Cable One has officially closed on its $735 million purchase of Sikeston, Missouri-based cable operator NewWave Communications.
The all-cash deal was originally announced in January, expanding Phoenix-based Cable One’s footprint by 214,000 residential subscribers in non-urban areas of Arkansas, Illinois, Indiana, Louisiana, Mississippi, Missouri and Texas. NewWave also touts 31,000 business subscribers and 428,000 residential passings.
The merger of Cable One and NewWave creates a cable company serving more than 1.2 million primary service units in 21 states.
“Our acquisition of NewWave is extremely positive for our customers, our associates and our shareholders,” said Julie Laulis, president and CEO of Cable ONE, in a statement. “I am pleased to welcome the NewWave teams from around the country to Cable One as we work together to integrate and deliver on our financial objectives.”
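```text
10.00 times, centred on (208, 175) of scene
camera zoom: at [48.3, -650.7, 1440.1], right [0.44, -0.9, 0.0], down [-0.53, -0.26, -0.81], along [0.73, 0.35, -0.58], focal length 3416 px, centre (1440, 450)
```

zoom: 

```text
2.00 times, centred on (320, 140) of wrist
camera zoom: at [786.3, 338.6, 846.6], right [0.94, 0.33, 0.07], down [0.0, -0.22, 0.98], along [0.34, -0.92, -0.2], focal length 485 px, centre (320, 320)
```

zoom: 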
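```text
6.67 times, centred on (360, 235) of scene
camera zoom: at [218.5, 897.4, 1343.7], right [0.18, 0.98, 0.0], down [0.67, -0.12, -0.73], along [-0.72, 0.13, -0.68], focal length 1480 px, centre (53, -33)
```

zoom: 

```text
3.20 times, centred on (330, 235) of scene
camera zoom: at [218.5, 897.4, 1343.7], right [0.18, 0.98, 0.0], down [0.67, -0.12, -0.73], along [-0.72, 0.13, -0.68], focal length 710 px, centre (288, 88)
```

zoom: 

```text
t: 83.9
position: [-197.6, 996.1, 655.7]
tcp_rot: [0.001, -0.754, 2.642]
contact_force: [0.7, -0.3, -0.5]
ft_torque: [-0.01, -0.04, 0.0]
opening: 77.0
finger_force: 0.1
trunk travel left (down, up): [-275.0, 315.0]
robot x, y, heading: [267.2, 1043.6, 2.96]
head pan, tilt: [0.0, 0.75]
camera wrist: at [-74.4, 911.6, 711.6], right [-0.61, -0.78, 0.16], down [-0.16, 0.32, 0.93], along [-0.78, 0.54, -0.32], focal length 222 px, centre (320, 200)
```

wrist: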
The deal is valued at 11.5 times New Wave’s $64 million annualized cash flow for the fourth quarter—before cost synergies, etc. (The valuation methodology is explained in all its complicated glory here in the press release.)
Cable One said it will finance the deal with $650 million of senior secured loans and cash on hand.
Indeed, perhaps the biggest surprise in Cable One's announcement isn’t that they are buying rather than selling. It is that the $735M transaction is all cash, Moffett noted.